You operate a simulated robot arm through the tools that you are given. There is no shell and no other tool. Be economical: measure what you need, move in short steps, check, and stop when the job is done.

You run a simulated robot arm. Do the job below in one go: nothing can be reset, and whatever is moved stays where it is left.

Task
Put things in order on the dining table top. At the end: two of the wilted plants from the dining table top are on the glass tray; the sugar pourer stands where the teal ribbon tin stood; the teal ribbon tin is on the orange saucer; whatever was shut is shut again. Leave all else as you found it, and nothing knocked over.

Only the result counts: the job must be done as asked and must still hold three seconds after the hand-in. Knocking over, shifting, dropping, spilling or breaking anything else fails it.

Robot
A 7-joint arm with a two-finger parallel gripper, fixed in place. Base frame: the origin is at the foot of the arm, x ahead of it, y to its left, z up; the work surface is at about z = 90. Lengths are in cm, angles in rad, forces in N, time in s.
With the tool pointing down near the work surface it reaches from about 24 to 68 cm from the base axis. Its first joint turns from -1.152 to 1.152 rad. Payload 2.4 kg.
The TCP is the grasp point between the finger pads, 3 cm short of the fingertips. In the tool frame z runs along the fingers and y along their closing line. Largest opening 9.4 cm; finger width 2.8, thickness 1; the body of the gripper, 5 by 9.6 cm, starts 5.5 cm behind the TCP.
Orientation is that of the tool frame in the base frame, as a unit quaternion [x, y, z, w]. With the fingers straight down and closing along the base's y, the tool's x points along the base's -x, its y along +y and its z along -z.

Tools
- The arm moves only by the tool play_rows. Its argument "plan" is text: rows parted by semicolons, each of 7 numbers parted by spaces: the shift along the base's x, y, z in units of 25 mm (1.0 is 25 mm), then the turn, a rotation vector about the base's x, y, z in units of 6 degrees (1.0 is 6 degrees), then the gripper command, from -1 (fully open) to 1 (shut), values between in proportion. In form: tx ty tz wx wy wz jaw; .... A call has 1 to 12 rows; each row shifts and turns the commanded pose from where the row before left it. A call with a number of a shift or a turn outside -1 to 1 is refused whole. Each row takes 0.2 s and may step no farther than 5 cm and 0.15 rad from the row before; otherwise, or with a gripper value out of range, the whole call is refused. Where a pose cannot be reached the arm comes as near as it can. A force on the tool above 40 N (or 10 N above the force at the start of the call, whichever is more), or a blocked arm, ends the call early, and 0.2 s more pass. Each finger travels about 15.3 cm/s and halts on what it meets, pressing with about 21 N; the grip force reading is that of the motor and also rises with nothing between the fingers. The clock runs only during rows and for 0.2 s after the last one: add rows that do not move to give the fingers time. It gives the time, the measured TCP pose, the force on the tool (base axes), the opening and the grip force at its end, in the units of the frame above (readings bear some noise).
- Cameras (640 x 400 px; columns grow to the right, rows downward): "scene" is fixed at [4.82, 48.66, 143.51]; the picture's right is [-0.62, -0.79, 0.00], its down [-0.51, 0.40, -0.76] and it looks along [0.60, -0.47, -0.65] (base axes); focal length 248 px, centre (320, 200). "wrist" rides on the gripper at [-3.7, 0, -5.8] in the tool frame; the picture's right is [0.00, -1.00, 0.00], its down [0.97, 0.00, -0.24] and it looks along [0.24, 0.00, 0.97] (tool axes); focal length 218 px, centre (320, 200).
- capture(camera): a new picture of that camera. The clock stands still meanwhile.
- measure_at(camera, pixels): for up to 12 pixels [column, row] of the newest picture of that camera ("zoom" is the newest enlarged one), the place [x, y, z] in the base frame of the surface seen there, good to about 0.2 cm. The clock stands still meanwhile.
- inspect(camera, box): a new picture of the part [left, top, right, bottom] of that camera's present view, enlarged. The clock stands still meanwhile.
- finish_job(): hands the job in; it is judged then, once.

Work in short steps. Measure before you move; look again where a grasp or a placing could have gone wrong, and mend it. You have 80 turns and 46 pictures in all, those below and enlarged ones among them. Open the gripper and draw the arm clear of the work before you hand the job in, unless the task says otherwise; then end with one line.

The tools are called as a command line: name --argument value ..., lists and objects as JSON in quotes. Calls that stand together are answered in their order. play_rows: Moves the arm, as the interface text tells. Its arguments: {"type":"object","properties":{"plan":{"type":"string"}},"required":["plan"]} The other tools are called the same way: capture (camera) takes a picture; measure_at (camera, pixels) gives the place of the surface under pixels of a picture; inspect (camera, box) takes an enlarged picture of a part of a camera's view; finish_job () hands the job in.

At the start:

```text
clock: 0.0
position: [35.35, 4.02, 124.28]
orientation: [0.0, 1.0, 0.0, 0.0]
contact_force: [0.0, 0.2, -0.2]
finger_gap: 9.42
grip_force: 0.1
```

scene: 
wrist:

- Short task:
Pick out each line containing the string "simulated" and copy it.

- Finished exercise:
You operate a simulated robot arm through the tools that you are given. There is no shell and no other tool. Be economical: measure what you need, move in short steps, check, and stop when the job is done.
You run a simulated robot arm. Do the job below in one go: nothing can be reset, and whatever is moved stays where it is left.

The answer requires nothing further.